To be done: Repeat the listing below in full, exactly as it stands.

Supplied information:
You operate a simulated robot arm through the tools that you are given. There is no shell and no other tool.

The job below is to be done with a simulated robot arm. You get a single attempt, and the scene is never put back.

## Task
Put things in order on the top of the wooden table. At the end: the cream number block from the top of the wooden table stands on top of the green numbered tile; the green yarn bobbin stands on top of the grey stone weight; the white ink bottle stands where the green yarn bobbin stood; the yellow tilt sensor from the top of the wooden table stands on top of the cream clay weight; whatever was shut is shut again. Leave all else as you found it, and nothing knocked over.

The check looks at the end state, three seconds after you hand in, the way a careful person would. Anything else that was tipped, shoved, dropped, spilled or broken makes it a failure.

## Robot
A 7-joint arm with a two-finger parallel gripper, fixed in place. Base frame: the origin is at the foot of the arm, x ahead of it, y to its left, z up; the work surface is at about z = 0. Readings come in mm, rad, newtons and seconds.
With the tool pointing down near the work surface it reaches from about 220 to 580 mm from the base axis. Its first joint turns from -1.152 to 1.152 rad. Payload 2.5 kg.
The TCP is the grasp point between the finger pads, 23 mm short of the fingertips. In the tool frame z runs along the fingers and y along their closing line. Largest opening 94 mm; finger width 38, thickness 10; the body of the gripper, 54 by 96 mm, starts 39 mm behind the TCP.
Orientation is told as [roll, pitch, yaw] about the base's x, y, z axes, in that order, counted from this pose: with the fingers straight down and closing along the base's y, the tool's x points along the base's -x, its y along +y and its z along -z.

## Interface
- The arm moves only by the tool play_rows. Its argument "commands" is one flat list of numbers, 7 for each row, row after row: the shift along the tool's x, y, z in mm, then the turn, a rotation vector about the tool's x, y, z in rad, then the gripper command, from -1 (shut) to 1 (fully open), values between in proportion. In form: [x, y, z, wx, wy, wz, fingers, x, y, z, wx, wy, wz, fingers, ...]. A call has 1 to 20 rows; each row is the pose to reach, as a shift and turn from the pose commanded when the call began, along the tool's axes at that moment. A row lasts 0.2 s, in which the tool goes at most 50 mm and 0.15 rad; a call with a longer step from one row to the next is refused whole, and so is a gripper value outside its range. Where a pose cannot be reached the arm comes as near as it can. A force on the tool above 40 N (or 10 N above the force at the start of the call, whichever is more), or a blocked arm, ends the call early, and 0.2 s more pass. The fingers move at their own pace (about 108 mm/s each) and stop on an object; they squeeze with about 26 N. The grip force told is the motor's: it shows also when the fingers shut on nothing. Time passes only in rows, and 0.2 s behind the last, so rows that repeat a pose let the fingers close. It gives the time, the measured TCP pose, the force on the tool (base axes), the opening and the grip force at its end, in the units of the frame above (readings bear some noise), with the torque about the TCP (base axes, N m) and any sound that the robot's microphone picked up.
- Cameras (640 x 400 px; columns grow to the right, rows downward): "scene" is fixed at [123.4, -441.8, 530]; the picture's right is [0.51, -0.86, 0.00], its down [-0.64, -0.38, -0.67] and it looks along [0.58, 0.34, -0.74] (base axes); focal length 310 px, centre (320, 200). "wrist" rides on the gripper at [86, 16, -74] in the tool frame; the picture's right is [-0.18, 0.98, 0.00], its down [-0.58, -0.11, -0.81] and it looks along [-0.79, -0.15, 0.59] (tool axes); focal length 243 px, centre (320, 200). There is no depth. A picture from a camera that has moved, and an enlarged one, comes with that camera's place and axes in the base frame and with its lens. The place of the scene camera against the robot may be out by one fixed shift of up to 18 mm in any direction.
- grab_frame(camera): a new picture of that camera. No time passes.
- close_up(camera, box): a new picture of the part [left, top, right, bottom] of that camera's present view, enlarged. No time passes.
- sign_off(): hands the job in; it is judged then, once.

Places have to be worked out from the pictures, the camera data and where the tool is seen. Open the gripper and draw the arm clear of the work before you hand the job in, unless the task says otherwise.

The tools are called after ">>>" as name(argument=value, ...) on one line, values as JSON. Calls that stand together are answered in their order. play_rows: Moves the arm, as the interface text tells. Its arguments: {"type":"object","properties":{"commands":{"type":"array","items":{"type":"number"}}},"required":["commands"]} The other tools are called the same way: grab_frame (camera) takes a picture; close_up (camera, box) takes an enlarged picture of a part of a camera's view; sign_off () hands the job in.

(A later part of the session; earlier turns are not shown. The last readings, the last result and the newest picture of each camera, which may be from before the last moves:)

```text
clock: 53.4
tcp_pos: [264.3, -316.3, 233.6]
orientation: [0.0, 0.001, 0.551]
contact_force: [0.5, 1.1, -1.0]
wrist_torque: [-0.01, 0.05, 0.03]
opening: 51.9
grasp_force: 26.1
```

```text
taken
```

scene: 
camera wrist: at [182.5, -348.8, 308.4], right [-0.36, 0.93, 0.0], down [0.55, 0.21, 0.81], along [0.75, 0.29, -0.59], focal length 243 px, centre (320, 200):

Result of this task:
You operate a simulated robot arm through the tools that you are given. There is no shell and no other tool.

The job below is to be done with a simulated robot arm. You get a single attempt, and the scene is never put back.

## Task
Put things in order on the top of the wooden table. At the end: the cream number block from the top of the wooden table stands on top of the green numbered tile; the green yarn bobbin stands on top of the grey stone weight; the white ink bottle stands where the green yarn bobbin stood; the yellow tilt sensor from the top of the wooden table stands on top of the cream clay weight; whatever was shut is shut again. Leave all else as you found it, and nothing knocked over.

The check looks at the end state, three seconds after you hand in, the way a careful person would. Anything else that was tipped, shoved, dropped, spilled or broken makes it a failure.

## Robot
A 7-joint arm with a two-finger parallel gripper, fixed in place. Base frame: the origin is at the foot of the arm, x ahead of it, y to its left, z up; the work surface is at about z = 0. Readings come in mm, rad, newtons and seconds.
With the tool pointing down near the work surface it reaches from about 220 to 580 mm from the base axis. Its first joint turns from -1.152 to 1.152 rad. Payload 2.5 kg.
The TCP is the grasp point between the finger pads, 23 mm short of the fingertips. In the tool frame z runs along the fingers and y along their closing line. Largest opening 94 mm; finger width 38, thickness 10; the body of the gripper, 54 by 96 mm, starts 39 mm behind the TCP.
Orientation is told as [roll, pitch, yaw] about the base's x, y, z axes, in that order, counted from this pose: with the fingers straight down and closing along the base's y, the tool's x points along the base's -x, its y along +y and its z along -z.

## Interface
- The arm moves only by the tool play_rows. Its argument "commands" is one flat list of numbers, 7 for each row, row after row: the shift along the tool's x, y, z in mm, then the turn, a rotation vector about the tool's x, y, z in rad, then the gripper command, from -1 (shut) to 1 (fully open), values between in proportion. In form: [x, y, z, wx, wy, wz, fingers, x, y, z, wx, wy, wz, fingers, ...]. A call has 1 to 20 rows; each row is the pose to reach, as a shift and turn from the pose commanded when the call began, along the tool's axes at that moment. A row lasts 0.2 s, in which the tool goes at most 50 mm and 0.15 rad; a call with a longer step from one row to the next is refused whole, and so is a gripper value outside its range. Where a pose cannot be reached the arm comes as near as it can. A force on the tool above 40 N (or 10 N above the force at the start of the call, whichever is more), or a blocked arm, ends the call early, and 0.2 s more pass. The fingers move at their own pace (about 108 mm/s each) and stop on an object; they squeeze with about 26 N. The grip force told is the motor's: it shows also when the fingers shut on nothing. Time passes only in rows, and 0.2 s behind the last, so rows that repeat a pose let the fingers close. It gives the time, the measured TCP pose, the force on the tool (base axes), the opening and the grip force at its end, in the units of the frame above (readings bear some noise), with the torque about the TCP (base axes, N m) and any sound that the robot's microphone picked up.
- Cameras (640 x 400 px; columns grow to the right, rows downward): "scene" is fixed at [123.4, -441.8, 530]; the picture's right is [0.51, -0.86, 0.00], its down [-0.64, -0.38, -0.67] and it looks along [0.58, 0.34, -0.74] (base axes); focal length 310 px, centre (320, 200). "wrist" rides on the gripper at [86, 16, -74] in the tool frame; the picture's right is [-0.18, 0.98, 0.00], its down [-0.58, -0.11, -0.81] and it looks along [-0.79, -0.15, 0.59] (tool axes); focal length 243 px, centre (320, 200). There is no depth. A picture from a camera that has moved, and an enlarged one, comes with that camera's place and axes in the base frame and with its lens. The place of the scene camera against the robot may be out by one fixed shift of up to 18 mm in any direction.
- grab_frame(camera): a new picture of that camera. No time passes.
- close_up(camera, box): a new picture of the part [left, top, right, bottom] of that camera's present view, enlarged. No time passes.
- sign_off(): hands the job in; it is judged then, once.

Places have to be worked out from the pictures, the camera data and where the tool is seen. Open the gripper and draw the arm clear of the work before you hand the job in, unless the task says otherwise.

The tools are called after ">>>" as name(argument=value, ...) on one line, values as JSON. Calls that stand together are answered in their order. play_rows: Moves the arm, as the interface text tells. Its arguments: {"type":"object","properties":{"commands":{"type":"array","items":{"type":"number"}}},"required":["commands"]} The other tools are called the same way: grab_frame (camera) takes a picture; close_up (camera, box) takes an enlarged picture of a part of a camera's view; sign_off () hands the job in.

(A later part of the session; earlier turns are not shown. The last readings, the last result and the newest picture of each camera, which may be from before the last moves:)

```text
clock: 53.4
tcp_pos: [264.3, -316.3, 233.6]
orientation: [0.0, 0.001, 0.551]
contact_force: [0.5, 1.1, -1.0]
wrist_torque: [-0.01, 0.05, 0.03]
opening: 51.9
grasp_force: 26.1
```

```text
taken
```

scene: 
camera wrist: at [182.5, -348.8, 308.4], right [-0.36, 0.93, 0.0], down [0.55, 0.21, 0.81], along [0.75, 0.29, -0.59], focal length 243 px, centre (320, 200):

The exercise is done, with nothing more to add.